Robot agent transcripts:
##############################

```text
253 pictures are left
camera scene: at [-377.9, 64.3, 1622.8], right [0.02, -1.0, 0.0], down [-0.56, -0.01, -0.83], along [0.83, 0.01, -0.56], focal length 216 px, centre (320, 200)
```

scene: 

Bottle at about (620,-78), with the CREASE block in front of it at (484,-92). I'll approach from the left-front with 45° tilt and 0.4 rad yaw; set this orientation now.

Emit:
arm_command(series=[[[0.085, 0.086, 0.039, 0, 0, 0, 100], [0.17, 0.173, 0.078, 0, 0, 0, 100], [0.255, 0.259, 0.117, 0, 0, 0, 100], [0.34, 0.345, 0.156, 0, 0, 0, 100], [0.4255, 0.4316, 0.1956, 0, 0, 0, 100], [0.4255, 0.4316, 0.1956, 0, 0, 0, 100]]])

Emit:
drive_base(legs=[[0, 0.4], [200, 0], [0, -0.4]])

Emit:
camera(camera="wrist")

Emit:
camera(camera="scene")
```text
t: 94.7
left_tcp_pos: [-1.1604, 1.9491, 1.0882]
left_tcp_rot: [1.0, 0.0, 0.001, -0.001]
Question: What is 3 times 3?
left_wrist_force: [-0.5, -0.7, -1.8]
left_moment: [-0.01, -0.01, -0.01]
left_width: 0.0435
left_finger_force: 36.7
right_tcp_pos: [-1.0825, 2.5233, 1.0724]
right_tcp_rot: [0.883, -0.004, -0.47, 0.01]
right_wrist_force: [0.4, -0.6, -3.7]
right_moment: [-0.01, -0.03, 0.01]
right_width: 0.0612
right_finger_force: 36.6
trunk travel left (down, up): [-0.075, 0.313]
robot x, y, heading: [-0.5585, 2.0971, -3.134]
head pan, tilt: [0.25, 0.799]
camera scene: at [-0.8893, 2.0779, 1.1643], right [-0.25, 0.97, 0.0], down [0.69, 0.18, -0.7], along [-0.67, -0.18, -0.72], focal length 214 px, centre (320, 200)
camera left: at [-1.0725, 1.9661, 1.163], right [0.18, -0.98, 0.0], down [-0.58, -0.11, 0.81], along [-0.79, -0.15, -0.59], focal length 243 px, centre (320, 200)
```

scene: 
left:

##############################

• PROBLEM STATEMENT
Go through the entries and repeat each one exactly. Use JSON: a list with one string for each line that is not empty.

• ANSWER
[
  "```text",
  "253 pictures are left",
  "camera scene: at [-377.9, 64.3, 1622.8], right [0.02, -1.0, 0.0], down [-0.56, -0.01, -0.83], along [0.83, 0.01, -0.56], focal length 216 px, centre (320, 200)",
  "```",
  "scene: ",
  "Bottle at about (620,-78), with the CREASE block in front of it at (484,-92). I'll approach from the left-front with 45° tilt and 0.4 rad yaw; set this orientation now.",
  "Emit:",
  "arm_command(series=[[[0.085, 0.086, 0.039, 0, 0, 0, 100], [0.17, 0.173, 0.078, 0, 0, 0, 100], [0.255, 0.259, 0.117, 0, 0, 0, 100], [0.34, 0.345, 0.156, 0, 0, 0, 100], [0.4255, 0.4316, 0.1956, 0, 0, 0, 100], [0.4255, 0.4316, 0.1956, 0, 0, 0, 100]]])",
  "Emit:",
  "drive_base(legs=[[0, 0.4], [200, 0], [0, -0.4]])",
  "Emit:",
  "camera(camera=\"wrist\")",
  "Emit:",
  "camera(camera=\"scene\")",
  "```text",
  "t: 94.7",
  "left_tcp_pos: [-1.1604, 1.9491, 1.0882]",
  "left_tcp_rot: [1.0, 0.0, 0.001, -0.001]",
  "Question: What is 3 times 3?",
  "left_wrist_force: [-0.5, -0.7, -1.8]",
  "left_moment: [-0.01, -0.01, -0.01]",
  "left_width: 0.0435",
  "left_finger_force: 36.7",
  "right_tcp_pos: [-1.0825, 2.5233, 1.0724]",
  "right_tcp_rot: [0.883, -0.004, -0.47, 0.01]",
  "right_wrist_force: [0.4, -0.6, -3.7]",
  "right_moment: [-0.01, -0.03, 0.01]",
  "right_width: 0.0612",
  "right_finger_force: 36.6",
  "trunk travel left (down, up): [-0.075, 0.313]",
  "robot x, y, heading: [-0.5585, 2.0971, -3.134]",
  "head pan, tilt: [0.25, 0.799]",
  "camera scene: at [-0.8893, 2.0779, 1.1643], right [-0.25, 0.97, 0.0], down [0.69, 0.18, -0.7], along [-0.67, -0.18, -0.72], focal length 214 px, centre (320, 200)",
  "camera left: at [-1.0725, 1.9661, 1.163], right [0.18, -0.98, 0.0], down [-0.58, -0.11, 0.81], along [-0.79, -0.15, -0.59], focal length 243 px, centre (320, 200)",
  "```",
  "scene: ",
  "left:"
]